The council’s vice chairman is Lonnie King, a Ohio State University professor who is a former administrator of USDA’s Animal and Plant Health Inspection Service.

Here’s a list of agriculture- or rural-related events scheduled for this week in Washington and elsewhere:

Monday, Jan. 22

International Dairy Foods Association’s Dairy Forum 2018, through Wednesday, Palm Desert, Calif.

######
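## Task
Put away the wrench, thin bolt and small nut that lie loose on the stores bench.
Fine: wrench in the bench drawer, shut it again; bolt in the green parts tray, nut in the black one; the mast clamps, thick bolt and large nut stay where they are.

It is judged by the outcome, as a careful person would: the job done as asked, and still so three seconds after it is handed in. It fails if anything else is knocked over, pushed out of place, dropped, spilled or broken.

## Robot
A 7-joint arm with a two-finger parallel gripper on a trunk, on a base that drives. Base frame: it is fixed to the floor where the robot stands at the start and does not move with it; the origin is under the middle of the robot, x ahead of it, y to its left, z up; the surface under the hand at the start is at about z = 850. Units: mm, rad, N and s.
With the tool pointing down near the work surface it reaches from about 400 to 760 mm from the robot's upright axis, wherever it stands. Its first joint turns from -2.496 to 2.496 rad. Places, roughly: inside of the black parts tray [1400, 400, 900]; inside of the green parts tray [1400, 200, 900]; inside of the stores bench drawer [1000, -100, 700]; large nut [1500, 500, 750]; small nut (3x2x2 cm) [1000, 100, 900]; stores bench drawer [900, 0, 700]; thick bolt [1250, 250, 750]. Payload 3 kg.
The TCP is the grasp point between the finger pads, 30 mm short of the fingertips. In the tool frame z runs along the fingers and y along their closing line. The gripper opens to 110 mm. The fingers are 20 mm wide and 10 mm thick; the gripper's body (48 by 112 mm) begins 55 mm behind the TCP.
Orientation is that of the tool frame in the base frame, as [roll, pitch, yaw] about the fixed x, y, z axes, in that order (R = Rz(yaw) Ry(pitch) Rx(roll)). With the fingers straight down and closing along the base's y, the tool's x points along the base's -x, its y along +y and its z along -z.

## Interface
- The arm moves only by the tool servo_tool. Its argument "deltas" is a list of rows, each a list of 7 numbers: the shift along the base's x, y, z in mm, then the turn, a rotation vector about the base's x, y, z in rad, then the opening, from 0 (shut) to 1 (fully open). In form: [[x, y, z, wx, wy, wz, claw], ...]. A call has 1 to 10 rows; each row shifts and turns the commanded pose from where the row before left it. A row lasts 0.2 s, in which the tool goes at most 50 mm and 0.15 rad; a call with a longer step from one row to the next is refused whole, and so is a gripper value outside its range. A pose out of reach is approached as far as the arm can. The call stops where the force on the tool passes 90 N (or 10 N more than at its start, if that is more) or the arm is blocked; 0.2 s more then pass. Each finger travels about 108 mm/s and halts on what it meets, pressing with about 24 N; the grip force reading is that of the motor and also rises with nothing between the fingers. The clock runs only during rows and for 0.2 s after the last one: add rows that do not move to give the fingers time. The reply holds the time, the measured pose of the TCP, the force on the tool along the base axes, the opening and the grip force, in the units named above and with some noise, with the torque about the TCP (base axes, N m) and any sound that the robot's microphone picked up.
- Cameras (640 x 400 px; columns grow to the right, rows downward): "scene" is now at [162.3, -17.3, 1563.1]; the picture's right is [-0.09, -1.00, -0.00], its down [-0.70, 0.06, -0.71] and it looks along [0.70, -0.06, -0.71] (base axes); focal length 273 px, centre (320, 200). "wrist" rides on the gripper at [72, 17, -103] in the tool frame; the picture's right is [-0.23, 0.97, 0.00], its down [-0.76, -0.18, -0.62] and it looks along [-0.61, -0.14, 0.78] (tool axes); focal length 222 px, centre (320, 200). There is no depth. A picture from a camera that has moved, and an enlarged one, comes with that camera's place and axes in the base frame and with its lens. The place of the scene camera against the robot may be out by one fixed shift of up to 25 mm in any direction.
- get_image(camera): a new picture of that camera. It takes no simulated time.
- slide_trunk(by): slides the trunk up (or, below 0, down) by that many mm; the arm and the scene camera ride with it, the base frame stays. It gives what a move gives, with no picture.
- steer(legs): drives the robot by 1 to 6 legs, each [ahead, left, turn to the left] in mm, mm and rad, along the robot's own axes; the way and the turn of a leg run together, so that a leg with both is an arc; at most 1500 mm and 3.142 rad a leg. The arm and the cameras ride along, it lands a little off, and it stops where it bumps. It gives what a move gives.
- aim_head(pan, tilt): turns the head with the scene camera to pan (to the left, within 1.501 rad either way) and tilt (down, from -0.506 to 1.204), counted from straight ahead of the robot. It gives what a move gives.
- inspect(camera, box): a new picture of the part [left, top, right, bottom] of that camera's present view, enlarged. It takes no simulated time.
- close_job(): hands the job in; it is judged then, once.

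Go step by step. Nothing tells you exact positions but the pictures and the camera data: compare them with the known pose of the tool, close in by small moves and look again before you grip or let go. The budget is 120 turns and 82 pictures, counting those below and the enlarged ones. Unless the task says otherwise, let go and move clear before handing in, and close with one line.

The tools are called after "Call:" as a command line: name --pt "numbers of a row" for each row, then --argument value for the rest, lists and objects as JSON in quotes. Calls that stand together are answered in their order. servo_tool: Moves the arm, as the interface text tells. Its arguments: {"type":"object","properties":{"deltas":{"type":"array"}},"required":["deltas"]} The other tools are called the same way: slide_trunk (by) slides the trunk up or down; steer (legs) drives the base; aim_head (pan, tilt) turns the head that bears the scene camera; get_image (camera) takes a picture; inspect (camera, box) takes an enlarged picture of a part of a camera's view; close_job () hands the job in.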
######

National Biodiesel Conference and Expo, through Thursday, Fort Worth, Tex.

Tuesday, Jan. 23

9 a.m. Farm Foundation Forum, “The Role of Conservation Practices in Meeting Water Quality Goals,” National Press Club

Noon - Heritage Foundation forum, “Section 201: The Threat of Tariffs on the Growing U.S. Economy,” 214 Massachusetts Ave NE.

Wednesday, Jan. 24

All day - Meeting of Presidential Advisory Council on Combating Antibiotic-Resistant Bacteria

9 a.m. - Washington International Trade Association forum, “What's Happening with Trade Around the World?” Ronald Reagan Building and International Trade Center. 

Noon - Cato Institute forum, “Clashing over Commerce: A History of U.S. Trade Policy,” 1000 Massachusetts Ave. NW.

Thursday, Jan. 25

9 a.m. - USDA releases monthly Food Price Outlook.

10 a.m. - Senate Banking Committee hearing on the Committee on Foreign Investment in the United States (CFIUS), 538 Dirksen.